Posted on 03/02/2013 5:09:15 AM PST by Kaslin

The Democratic Party has two reliable groups of adherents: the rich and the poor.

Not all of the rich, of course. Not all of the poor, either.

But a large swath of wealthy people, especially those whose wealth was inherited rather than earned, wouldn’t dream of voting for a Republican. Ditto for a large number of poor people who have discovered how to sign up for various welfare programs and intend to remain on the dole for the rest of their lives.

What do these groups have in common? Nothing. They rarely meet. And if they did they wouldn't like each other.

You might be inclined to think that the political union of these two groups is an accident of modern electoral politics. But there may be something else involved. Both groups have little use for the middle class ? the poor envy them and the wealthy distain them.

To test the idea the there might be some sort of weird sociology involved, I decided to look in on some communities where limousine liberals are firmly in control and have no fear of being ousted in the next election by middle class voters with middle class values.

Welcome to the People's Republic of Boulder, Colorado.

When you ask the residents what they like about Boulder, they are quick to respond. "You won't find any large billboards telling you where the nearest Target is," I was told. And, "Where you might find a McDonald's or a Taco Bell in some other city, in Boulder you are more likely to find Starbucks or Whole Foods."
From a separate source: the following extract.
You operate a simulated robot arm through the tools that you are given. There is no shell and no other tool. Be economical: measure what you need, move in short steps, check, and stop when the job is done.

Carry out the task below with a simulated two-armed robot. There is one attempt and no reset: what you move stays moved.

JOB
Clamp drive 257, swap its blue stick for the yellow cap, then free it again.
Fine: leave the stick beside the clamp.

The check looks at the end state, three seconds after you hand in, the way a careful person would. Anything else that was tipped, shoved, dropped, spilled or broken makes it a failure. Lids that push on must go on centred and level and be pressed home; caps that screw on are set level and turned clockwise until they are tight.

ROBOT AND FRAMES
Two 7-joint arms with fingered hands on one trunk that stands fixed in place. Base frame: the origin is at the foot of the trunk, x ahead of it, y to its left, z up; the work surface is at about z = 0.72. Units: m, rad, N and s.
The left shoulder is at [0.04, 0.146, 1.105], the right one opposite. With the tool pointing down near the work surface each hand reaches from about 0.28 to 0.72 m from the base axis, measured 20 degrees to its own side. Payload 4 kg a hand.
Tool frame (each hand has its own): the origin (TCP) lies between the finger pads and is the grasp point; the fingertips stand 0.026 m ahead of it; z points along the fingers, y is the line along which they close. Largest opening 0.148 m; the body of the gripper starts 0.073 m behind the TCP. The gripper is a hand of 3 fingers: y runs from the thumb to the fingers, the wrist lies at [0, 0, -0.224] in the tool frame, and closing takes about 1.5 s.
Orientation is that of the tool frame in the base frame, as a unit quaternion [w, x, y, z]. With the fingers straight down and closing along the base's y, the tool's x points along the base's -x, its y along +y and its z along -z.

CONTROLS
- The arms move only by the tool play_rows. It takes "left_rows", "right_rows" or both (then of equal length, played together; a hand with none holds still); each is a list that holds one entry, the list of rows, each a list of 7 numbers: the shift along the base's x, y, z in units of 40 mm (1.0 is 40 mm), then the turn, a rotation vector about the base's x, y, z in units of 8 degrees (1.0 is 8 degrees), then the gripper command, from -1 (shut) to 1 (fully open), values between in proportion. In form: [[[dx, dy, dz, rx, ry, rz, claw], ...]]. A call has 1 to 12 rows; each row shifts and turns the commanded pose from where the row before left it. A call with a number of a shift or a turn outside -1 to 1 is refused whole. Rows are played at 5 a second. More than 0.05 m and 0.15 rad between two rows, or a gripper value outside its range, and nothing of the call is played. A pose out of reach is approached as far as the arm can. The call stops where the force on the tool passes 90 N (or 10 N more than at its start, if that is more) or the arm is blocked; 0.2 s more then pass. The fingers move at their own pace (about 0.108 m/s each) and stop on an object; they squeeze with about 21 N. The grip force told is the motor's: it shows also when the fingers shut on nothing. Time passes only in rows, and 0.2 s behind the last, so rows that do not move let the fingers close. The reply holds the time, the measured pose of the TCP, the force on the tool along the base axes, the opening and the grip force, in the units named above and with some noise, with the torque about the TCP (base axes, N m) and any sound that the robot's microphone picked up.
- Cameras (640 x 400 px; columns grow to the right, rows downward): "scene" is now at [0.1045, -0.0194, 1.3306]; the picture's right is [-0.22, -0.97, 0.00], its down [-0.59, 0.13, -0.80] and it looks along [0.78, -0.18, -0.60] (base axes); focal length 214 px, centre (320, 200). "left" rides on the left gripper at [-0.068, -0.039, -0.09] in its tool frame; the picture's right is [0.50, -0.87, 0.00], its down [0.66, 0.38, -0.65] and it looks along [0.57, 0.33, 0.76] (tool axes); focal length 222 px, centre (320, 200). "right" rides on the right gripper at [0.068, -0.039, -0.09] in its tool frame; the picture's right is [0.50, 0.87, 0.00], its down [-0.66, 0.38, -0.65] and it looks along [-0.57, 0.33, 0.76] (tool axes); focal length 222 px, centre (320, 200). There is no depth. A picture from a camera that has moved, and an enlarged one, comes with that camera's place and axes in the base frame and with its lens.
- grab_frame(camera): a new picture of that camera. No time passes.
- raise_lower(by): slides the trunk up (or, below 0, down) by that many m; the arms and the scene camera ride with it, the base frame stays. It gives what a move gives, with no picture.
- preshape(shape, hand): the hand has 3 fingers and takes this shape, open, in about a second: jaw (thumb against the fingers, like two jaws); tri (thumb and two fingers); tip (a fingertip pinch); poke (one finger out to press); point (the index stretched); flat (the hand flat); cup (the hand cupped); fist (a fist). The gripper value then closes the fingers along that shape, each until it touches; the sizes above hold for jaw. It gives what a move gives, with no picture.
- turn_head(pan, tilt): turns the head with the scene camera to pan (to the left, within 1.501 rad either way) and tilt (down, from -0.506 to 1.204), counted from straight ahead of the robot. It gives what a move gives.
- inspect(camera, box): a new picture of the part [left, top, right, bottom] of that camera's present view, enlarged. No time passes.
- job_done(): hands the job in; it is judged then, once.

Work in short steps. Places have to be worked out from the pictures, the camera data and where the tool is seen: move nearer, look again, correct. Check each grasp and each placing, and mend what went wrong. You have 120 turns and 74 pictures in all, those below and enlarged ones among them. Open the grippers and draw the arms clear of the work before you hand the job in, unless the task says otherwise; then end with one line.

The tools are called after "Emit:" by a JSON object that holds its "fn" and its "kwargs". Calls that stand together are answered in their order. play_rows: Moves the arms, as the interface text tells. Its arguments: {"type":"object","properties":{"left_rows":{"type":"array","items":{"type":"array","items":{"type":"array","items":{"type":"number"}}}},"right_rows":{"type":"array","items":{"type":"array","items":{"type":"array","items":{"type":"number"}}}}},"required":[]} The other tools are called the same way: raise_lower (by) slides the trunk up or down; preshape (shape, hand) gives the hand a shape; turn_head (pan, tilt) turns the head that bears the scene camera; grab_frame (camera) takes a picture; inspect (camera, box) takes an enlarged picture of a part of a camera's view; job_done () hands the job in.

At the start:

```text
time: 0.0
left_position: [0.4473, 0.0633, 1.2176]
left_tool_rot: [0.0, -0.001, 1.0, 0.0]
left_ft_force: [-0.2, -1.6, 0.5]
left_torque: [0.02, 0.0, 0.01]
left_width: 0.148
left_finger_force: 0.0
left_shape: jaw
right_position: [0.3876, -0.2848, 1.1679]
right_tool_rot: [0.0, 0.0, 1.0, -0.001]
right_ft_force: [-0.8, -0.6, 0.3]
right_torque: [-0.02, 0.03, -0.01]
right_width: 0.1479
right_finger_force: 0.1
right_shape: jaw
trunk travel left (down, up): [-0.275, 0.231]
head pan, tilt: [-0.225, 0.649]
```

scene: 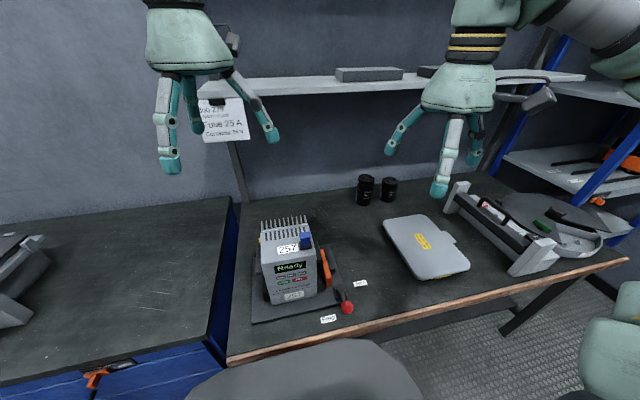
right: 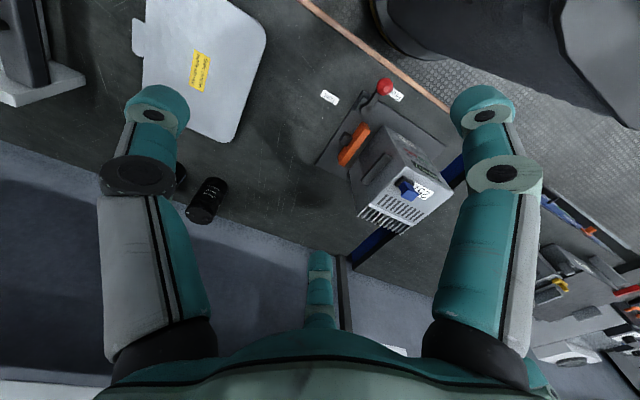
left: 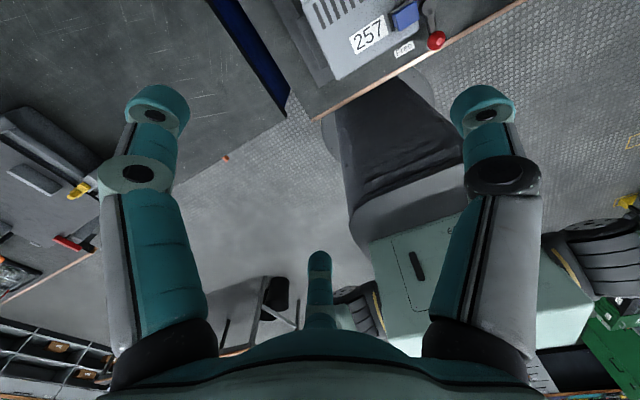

To make sure that things stay that way, Boulder has virtually destroyed any possibility of new housing that people who shop at Target and eat at McDonald's would find affordable. Through tight zoning restrictions, the city has virtually legislated new, middle class housing out of existence. The city has even purchased large tracts of land to make sure development doesn't occur.

As a result, the average price of a home in Boulder is $375,000, in contrast to an average price of $220,000 in Colorado Springs.

Boulder has its own global warming policy. In fact, it is one of the few cities in the country that is about to jettison a private electric utility company for a publicly owned one. The reason: the private electric company isn't "green" enough. This would be comical until you stop to realize that Boulder has a lot to atone for on the climate change front. Two thirds of all the people who work in Boulder must drive to work from outside the city because they cannot afford to live there.

That's 60,000 automobiles spewing carbon dioxide into the atmosphere every morning and every evening of every congested business day, thanks to Boulder's land use planning.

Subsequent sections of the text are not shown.